By Morris Phillips
SANTA CLARA, Calif. — That noise which always connects itself to a really big football game begins as whispers then morphs into a crescendo of chirpiness as the kickoff approaches.
That noise finally managed to irritate the insular Oregon Ducks.
Not only did their opponent have everything to play for–a BCS berth, a Pac-12 Championship, the unofficial title of Salt Lake’s most formidable team of the new millennium–and the Ducks little if anything, the word was the Utah Utes were the more physical team, with the inference that the Ducks were… soft.
“Quite frankly, I think maybe these guys all week long got a little bit tired of hearing we weren’t the more physical team,” Oregon coach Mario Cristobal said. “It gives you a little bit of an edge.”
That edge grew into a force for Oregon in the first quarter of the Pac-12 Championship Game on Friday. In succession, the Ducks stuffed the Utes on 4th-and-1 at the Oregon 33, forced a three-and-out, blocked a punt, then on Utah’s fourth possession, picked off quarterback Tyler Huntley, who had only thrown two interceptions all season.
Although the Ducks led just 10-0 after the first quarter, the tone had been set. Oregon was settling in, Utah was on its heels–maybe for the first time in 2019.
“We didn’t win the line of scrimmage for the first time all season, which is, like I say, disappointing. Surprising, really,” coach Kyle Whittingham admitted.
The Ducks would increase their lead to 20-0 at the half, then see the Utes surge briefly to trail just 23-15 near the end of the third, only to see the Ducks recharge in the fourth, and sprint to a 37-15 win that sends them to Pasadena for the Rose Bowl as conference champs.
Utah, riding the momentum of being the nation’s most dominate defense team statistically, needed a win Friday to put themselves in prime position for a date with No. 1 LSU in the national semifinals. Instead, the Pac-12 South champs, with 10 players likely headed to the NFL, will settle for yet to be officially determined date in the Alamo Bowl in San Antonio.
The result was shocking, the numbers even more so.
Utah allowed more than 17 points in a win only once all season, that in their close call at Washington where they prevailed 33-28. In their only loss to USC, they allowed the Trojans 30 points. Other than two, previously-mentioned results, they pitched two shutouts, smashed Oregon State 52-7, pounced on UCLA, 49-3, and stuffed Arizona and Arizona State by a combined score of 56-10.
Huntley put himself into the periphery of the Heisman discussion by throwing 16 touchdowns and only two interceptions. In part, Utah’s defense dominated because their offense never relinquished the ball. Only twice did the Utes fail to win the time of possession–both times by less than a minute in games against UCLA and Northern Illinois they won easily. Utah’s last three wins came by a combined 104 points.
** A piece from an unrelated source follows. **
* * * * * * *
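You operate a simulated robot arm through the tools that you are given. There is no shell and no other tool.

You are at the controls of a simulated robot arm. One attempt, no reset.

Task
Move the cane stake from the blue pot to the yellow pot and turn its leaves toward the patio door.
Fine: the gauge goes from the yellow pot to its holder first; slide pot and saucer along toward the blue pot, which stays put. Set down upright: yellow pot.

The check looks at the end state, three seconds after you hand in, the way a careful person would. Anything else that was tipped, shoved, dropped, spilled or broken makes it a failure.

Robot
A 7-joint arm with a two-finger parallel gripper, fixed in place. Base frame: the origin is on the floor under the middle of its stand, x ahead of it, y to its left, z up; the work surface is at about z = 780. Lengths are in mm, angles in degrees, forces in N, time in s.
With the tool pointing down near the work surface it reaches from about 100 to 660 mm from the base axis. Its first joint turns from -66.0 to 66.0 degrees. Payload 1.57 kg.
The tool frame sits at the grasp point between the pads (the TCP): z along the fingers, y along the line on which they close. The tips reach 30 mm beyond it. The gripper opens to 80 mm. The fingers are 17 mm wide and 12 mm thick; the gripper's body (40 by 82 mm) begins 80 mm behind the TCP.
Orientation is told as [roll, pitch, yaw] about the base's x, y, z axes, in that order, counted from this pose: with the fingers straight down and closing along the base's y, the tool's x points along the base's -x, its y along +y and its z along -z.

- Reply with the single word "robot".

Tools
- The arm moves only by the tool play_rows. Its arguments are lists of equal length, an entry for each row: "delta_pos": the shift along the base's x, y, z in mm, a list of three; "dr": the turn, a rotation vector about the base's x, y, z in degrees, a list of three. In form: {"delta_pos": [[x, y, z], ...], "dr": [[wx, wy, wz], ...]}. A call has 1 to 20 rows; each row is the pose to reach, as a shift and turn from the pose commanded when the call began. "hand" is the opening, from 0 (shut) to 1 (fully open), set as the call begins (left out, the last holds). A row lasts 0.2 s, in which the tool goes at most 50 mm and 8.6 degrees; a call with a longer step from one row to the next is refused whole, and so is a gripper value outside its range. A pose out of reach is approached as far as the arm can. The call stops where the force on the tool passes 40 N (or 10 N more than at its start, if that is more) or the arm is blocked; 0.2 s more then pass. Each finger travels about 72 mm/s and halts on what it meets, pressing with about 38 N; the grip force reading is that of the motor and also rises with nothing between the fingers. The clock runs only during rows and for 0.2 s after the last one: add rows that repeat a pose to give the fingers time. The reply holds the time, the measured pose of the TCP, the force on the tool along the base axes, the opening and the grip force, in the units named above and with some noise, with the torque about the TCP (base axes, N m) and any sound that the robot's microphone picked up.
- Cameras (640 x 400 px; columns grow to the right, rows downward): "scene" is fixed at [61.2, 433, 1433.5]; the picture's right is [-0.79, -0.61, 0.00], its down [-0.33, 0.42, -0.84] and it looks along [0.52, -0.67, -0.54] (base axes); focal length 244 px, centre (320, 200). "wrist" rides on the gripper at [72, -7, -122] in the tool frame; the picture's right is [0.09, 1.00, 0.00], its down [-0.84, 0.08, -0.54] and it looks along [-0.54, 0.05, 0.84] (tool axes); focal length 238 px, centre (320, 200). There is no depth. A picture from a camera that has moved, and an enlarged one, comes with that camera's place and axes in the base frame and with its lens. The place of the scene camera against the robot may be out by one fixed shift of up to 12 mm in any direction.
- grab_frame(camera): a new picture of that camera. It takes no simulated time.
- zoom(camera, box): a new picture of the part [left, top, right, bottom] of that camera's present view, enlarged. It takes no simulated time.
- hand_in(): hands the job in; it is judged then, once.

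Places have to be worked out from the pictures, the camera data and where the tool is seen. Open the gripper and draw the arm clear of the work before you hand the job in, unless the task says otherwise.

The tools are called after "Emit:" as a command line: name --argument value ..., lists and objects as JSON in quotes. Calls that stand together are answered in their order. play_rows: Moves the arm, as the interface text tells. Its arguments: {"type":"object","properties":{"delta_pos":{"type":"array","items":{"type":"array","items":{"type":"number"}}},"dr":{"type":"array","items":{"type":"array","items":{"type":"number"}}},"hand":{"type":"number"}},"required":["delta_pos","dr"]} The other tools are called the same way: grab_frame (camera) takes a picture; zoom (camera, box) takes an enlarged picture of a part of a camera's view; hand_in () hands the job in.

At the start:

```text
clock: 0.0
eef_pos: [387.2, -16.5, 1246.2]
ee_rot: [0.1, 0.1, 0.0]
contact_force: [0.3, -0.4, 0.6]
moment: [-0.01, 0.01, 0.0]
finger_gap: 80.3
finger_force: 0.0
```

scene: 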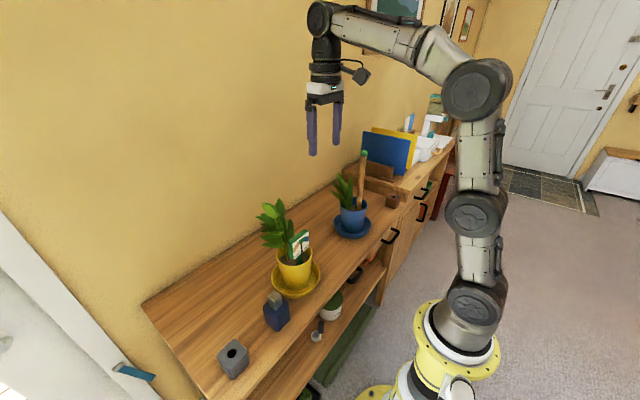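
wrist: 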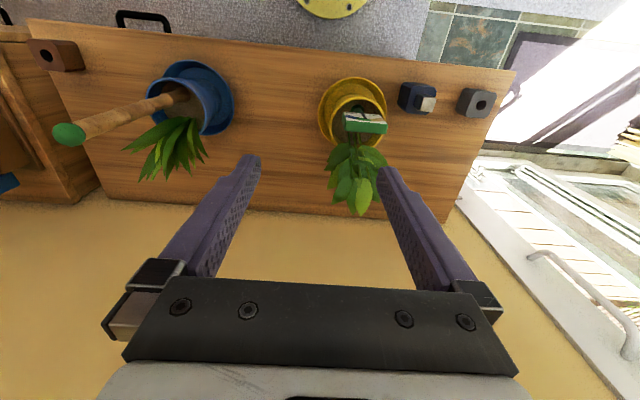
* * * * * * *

But on Friday, Huntley threw two interceptions while being sacked six times, the time of possession was virtually even, and Utah never snapped the ball inside the Oregon 20-yard line. Yes, no red zone opportunities.
Five, first half Utah possessions reached Oregon’s 40-yard line, but none went past the 30.
Did the bright lights of the moment dull the Utes? Did they get caught looking ahead to Joe Burrow and LSU? Whittingham said no.
“I think our guys handled it the right way,” said Whittingham. “We just didn’t play very well tonight.”
Oregon saw their own national aspirations dashed two weeks earlier in a sluggish loss at Arizona State. Then they looked better, but not much better, in beating Oregon State to conclude the regular season.
Few saw their superior effort on Friday coming. Not even some their own fans in attendance. But on the game’s first possession, the Ducks marched down the field in nine plays, culminating with C.J. Verdell’s 3-yard run for a touchdown. Verdell was just getting started, with Utah as close as they would get, down 23-15, Verdell broke through the line of scrimmage and raced for a 70-yard TD run. As the culmination of Verdell’s night in which he would rush for 208 yards and be named the game’s MVP, he would score a third time to put the game on ice, from 31 yards out with 2:33 remaining.
“It was a little bit of everything. It starts with the players, their commitment to establishing the run,” Cristobal said. “Their film study, the way they practiced this week. The way that the line blocked. The way that (quarterback Justin Herbert) carried out his fakes and ran with the ball as well.”
Utah held 11 of their 12 opponents under 100 yards rushing, only to surrender 239 to Verdell, Herbert and the Ducks.
The Utes loss bring clarity to the BCS picture in that only two scenarios seem plausible heading into the season’s final Saturday. If Georgia can knock off LSU, they’ll be the fourth entrant. If Georgia fails, whoever wins the Big 12, Oklahoma or Baylor, will be in.
For Clemson and Ohio State, a win in their conference championships will land them a date against each other as the brackets No. 2 and 3 seeds. Undefeated LSU will probably qualify, win or lose.